** START OF Passage given **

Re: Dumbing it down

Subject: Re: Dumbing it down
From: Ed Gregory <edgregory -at- HOME -dot- NET>
Date: Wed, 9 Dec 1998 06:56:57 -0600

Before you get hung up in the "dumbing down" argument, take a look at your
favorite writers. Scan, type, or download a healthy passage from the
Gutenberg Project. Then run your favorite grammar checker/readability wonk.

I can write documents that only those with a doctorate in astrophysics can
comprehend, but do I want to? And, more importantly, do even the these
folks want to read anything so stilted? Or do they want to read the
writings of people like Carroll, Hardy, Hawthorne, Zola.

Did you delight to Alice in Wonderland? Flesch-Kincaid Grade Level 4;
Passive Sentences: 1%

And I know that the folks who watch South Park religiously are great fans
of Nathaniel Hawthorne, whose Scarlet Letter rated a 5 on the
Flesch-Kincaid scale. Oh, yeah, and 0% passive sentences.

** END OF Passage given **
** START OF Recorded data **

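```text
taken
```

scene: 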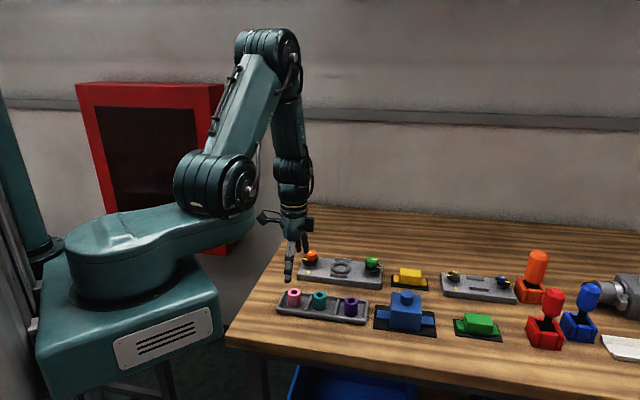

** END OF Recorded data **

■ **Request 1**:
Quote the passage given word for word, starting at "Did you delight" and ending with "0% passive sentences.".
■ **Request 2**:
Your answer continues the passage given from its final sentence.

■ **Expected answer 1**:
Did you delight to Alice in Wonderland? Flesch-Kincaid Grade Level 4;
Passive Sentences: 1%

And I know that the folks who watch South Park religiously are great fans
of Nathaniel Hawthorne, whose Scarlet Letter rated a 5 on the
Flesch-Kincaid scale. Oh, yeah, and 0% passive sentences.

■ **Expected answer 2**:
Well, now, then how did ol' Thomas Hardy's Jude the Obscure strike yer
fancy? Flesh-Kincaid Grade Level: 4; Passive Sentences: 0%. Perhaps
Hardy's Tess of the d'Urbervilles was written for "dumb" people. After all,
it has a grade level of just 3 and, again, 0% passive sentences.

How about good ol'e Emile Zola? I see a lot of his stuff in the "reading
room" at McDonald's. Especially popular with the hamburger-flipping set is
Death of Olivier Becaille, which gets a grade level of 4, and reports 1%
passive sentences.

A personal favorite (not really): Nicolo Machiavelli. The Prince, in
translation, gets a Flesch-Kincaid Grade Level of 5, with 1% passive
sentences. But hey, this one's a translation. Maybe the translator, like
any good editor, cleaned up ole Nic's copy. ;-}




At 05:25 PM 12/8/98 -0800, Amy G. Peacock wrote:
>Hi all,
>I just finished using the grammar checker in Word so that I could get
>some readability scores on my docs. That used to be alot easier than
>it is now - or maybe I am just doing it wrong...
>At any rate, my question isn't really about the grammar tool in Word.
>It's more about having to dumb down a document to a certain grade
>level of reading. The dumber the better it seems. My purpose in using
>the tool in the first place was to show the higherups (they do like to
>see those numbers, don't they?) that my words really aren't too
>big, etc. One doc had a readability level of 5.3 and the other had a
>level of 7.2. Not too bad, I thought.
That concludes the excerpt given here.